LES PROFONDS CHEMINS, Françoise HOUDART, 2013, Luce Wilquin, 22 euros, 304 pages.

VELASQUEZ  et les Ménines, tableau dont Picasso peignit pas moins de quarante-quatre variantes, préfiguration de l’art moderne, où l’on se demande : «  Où est le tableau, où est la réalité » ?  Velasquez, que  Victor REGNART, dont Françoise HOUDART nous retrace ici la vie, a tant  admiré, sans pour autant peindre – ou s’y essayer – à sa façon. C’est qu’il ne connaissait qu’une seule manière, REGNART, la sienne, ne se revendiquant d’aucune école, d’aucun courant (p.99), conscient de l’interrogation exprimée par VELASQUEZ, qu’on retrouve dans le dialogue imaginé entre REGNART et Marie, sa femme : « Viens voir, Vic, les bégonias sont en beauté… REGNART se redressa…. « J’irai tout à l’heure les cueillir au bout de mon pinceau » (p. 109). Ou ailleurs : « J’en reviens toujours au dialogue avec le miroir » (p. 85). La peinture ? « C’est juste qu’il y a là quelque chose… Quelque chose qui manque et qui appartient à la réalité » (p. 47). On l’aura compris, cette oeuvre se peut aussi comprendre comme méditation sur la peinture.

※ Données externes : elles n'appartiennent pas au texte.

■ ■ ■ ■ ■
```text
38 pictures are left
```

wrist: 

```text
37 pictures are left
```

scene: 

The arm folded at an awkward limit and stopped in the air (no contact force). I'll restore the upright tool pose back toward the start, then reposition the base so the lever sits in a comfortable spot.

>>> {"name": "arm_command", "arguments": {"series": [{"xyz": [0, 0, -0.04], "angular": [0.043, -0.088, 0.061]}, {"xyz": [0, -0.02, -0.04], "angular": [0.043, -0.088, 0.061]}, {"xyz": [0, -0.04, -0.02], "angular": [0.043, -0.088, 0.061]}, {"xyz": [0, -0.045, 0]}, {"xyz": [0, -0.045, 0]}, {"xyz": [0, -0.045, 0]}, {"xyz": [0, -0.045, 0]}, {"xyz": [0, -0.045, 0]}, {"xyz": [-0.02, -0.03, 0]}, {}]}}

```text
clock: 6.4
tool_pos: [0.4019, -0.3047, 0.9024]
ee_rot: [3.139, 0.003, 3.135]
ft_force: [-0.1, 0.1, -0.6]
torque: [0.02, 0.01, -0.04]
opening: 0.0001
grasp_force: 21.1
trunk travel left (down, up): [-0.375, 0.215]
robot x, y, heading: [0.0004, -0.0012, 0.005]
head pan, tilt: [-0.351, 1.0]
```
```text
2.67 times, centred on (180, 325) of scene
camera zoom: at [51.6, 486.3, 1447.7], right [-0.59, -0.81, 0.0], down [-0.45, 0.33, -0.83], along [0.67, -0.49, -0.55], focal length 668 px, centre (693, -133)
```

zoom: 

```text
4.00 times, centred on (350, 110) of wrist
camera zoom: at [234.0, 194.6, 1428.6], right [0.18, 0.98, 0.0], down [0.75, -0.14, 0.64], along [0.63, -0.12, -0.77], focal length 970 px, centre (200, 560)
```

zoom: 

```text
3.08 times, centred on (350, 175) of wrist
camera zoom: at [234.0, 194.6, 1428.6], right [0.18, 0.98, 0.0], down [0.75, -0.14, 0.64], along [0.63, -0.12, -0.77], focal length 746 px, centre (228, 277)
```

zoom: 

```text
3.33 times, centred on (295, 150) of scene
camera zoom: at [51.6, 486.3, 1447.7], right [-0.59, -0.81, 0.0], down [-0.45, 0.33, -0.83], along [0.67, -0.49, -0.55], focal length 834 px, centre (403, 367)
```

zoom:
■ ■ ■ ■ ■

Très beau livre, d’une belle facture où aux  « témoignages » succèdent des tranches de vie.  Il y a ici Elouges, ses charbonnages, ses courettes, Elouges-Germinal, évoquée avec maestria : le bistrot « où l’argent de la paie avait disparu dans la mousse amère des Saisons ou le trouble fond des « gouttes »….. (et) les vieilles femmes (qui) gardaient les petits, le temps que s’affrontent dans la chambre glacée la colère de la femme et l’ivresse de l’homme et que la femme se couche et se donne sans plaisir pour que l’homme s’endorme enfin et que ses mains se dénouent » (p. 107). On imagine une superbe gravure ! Elouge, c’est aussi la jeune fille prise comme modèle pour une Annonciation (p. 75), les usagers de la ligne 98 et tant d’autres « petites gens ». Mais Françoise HOUDART passe maître du contraste lorsqu’aux terrils elle fait succéder, la Bretagne, Concarneau et le Montparnasse des années 20 et « les courbes du corps de Kiki », la sulfureuse qui ne l’emporte cependant pas sur Marie.  Car il a voulu y aller, à Paris, REGNART, se battre contre lui-même, « contre la certitude, la confortable conviction de pratiquer un art techniquement irréprochable » et « « confronter (ses) préjugés… avec l’audace et la provocation des courants d’avant-garde » (p. 148). On lit ici avec délectation ces scènes où REGNART rencontre le marchand de jouets de la gare Montparnasse, qui n’est autre que Georges MELIES (clin d’œil au film « Hugo Cabrel » ?) où cet épisode où l’auteur elle-même donne rendez-vous au peintre, beauté de la chronologie fracassée !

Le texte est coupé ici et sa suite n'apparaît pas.